ここでは以上の輸送コストに影響を及ぼすと考えられるパラメターを変化させた評価を行い、それらの影響の度合いを調べた。
(1)船速の影響
図3.4.3に計画船の平水中航海速力を、15、16、17、18、19 knotsに変化させた時の輸送トン当たりのコストの変化を示す。ここで、航行中の主機の馬力は船速に応じて変化させているが、燃費率は変わらないと仮定した。また、18knots以上では実質的には1ランク上の主機が投入されると予想されたが、主機変更による船価増大は考えていない。
計画船の速力が仮に船型の変更無しに19knotsまで上げられたとして、3.4.4で設定した17knotsの速力でのコスト1,987円/tonが1,955円/tonと約30円減少するが、従来船-SUEZ経由との比率で見れば、3%の差が1.5%の差に縮まる程度である。一方年間輸送量は、図3.4.4に示すように、従来船-SUEZ経由との比でさらに約7%の増加となる。

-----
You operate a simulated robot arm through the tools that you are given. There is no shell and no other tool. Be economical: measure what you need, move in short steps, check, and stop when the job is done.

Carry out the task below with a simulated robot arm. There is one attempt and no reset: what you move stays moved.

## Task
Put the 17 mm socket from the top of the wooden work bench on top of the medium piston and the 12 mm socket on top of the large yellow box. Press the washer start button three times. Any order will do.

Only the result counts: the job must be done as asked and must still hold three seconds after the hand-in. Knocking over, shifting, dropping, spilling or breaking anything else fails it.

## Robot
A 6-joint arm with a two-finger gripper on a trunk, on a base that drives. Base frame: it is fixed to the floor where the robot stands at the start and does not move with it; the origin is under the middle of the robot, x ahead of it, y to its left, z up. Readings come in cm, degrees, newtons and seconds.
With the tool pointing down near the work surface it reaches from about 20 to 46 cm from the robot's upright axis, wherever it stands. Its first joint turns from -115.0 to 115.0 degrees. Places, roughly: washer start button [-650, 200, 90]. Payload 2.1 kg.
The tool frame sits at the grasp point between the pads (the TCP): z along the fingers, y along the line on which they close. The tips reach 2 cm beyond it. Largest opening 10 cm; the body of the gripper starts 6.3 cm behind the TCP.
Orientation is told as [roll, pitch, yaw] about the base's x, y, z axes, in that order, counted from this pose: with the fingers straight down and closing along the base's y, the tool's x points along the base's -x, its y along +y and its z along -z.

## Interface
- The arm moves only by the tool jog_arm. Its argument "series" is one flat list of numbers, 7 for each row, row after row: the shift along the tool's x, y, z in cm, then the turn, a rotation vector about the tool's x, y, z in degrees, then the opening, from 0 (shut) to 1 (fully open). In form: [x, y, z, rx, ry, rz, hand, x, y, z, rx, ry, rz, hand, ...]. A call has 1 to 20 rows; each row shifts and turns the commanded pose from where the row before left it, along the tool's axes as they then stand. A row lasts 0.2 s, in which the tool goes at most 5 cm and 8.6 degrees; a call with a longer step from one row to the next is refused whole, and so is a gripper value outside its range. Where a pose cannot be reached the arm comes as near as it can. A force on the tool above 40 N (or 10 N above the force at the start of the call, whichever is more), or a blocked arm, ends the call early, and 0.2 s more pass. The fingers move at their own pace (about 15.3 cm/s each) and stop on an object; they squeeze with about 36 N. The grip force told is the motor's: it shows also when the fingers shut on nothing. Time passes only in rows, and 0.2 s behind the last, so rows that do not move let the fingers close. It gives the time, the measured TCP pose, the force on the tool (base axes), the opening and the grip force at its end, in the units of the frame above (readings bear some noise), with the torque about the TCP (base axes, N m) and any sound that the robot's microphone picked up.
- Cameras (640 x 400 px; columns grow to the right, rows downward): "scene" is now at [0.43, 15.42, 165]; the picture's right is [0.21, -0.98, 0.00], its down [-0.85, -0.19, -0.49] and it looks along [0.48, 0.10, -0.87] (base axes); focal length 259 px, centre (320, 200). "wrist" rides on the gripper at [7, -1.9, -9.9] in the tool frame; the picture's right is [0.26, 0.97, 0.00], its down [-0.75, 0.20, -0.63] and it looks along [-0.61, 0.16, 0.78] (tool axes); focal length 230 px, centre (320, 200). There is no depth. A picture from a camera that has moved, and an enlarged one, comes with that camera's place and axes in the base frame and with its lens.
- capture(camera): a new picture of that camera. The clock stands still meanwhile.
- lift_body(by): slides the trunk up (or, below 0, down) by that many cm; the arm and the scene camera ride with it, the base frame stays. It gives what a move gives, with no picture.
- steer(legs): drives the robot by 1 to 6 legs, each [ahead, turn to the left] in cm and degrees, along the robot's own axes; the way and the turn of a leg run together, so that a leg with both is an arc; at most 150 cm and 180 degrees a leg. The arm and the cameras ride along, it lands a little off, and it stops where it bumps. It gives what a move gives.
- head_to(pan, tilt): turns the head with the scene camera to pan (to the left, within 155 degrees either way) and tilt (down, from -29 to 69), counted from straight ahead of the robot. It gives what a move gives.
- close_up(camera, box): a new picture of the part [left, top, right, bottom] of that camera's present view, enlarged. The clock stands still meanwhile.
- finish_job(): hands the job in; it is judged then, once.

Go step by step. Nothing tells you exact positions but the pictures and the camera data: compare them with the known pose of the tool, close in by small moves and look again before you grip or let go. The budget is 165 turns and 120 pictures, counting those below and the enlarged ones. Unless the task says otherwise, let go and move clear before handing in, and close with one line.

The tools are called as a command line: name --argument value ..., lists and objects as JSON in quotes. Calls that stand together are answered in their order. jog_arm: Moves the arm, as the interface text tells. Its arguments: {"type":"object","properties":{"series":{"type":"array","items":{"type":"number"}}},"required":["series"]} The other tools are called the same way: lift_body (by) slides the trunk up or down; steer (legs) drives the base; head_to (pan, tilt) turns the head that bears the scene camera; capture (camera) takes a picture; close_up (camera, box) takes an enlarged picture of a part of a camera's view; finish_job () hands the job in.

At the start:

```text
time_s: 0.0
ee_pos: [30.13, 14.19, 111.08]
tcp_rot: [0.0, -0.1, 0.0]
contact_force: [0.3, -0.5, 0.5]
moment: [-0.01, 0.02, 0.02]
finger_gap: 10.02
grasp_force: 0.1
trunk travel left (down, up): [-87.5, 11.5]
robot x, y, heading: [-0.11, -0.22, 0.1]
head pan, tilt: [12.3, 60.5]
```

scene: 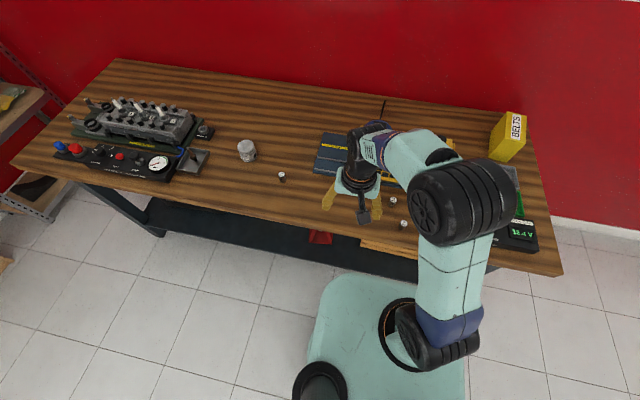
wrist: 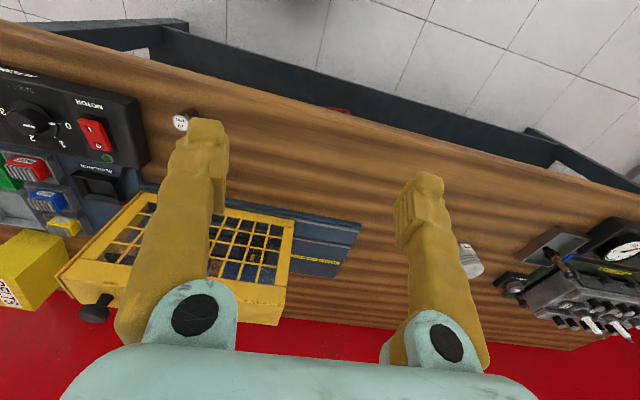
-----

以上のように、平水中航海速力の増加は比例的に年間輸送量を増加させるが、輸送コストにはあまり大きな改善が見られない。実際には、主機の変更による船価アップがあり、輸送コスト上のメリットは上記の値よりは小さくなる。また、主機の配置上の問題もあることから主機変更をともなう船速増加はあまり現実的でない。